- PROBLEM DESCRIPTION -
Give the count of lines in the data that include "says", with no other words.

═══ PROVIDED MATERIAL ═══

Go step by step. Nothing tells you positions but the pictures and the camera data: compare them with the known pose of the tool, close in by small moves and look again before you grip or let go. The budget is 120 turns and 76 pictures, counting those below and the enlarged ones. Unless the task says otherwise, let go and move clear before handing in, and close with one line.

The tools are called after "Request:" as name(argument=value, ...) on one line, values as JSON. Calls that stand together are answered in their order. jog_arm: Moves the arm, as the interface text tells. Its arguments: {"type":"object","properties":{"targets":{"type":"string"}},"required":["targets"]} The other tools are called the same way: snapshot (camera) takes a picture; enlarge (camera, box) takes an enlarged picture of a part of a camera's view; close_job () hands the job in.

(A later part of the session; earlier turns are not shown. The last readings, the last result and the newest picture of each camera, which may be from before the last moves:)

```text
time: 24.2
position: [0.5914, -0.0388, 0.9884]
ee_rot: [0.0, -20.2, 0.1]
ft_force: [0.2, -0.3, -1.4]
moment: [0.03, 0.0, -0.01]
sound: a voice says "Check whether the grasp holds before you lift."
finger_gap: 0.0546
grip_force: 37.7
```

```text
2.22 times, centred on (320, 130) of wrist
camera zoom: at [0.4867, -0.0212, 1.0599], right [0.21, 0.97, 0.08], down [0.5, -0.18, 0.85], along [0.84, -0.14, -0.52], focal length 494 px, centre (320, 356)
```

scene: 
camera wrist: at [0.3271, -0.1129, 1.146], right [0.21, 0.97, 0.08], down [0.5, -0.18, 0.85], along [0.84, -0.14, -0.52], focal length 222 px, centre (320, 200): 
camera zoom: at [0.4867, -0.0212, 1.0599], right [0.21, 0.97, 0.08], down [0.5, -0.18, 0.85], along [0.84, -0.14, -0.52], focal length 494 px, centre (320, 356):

═══

- COMPLETE OUTPUT -
2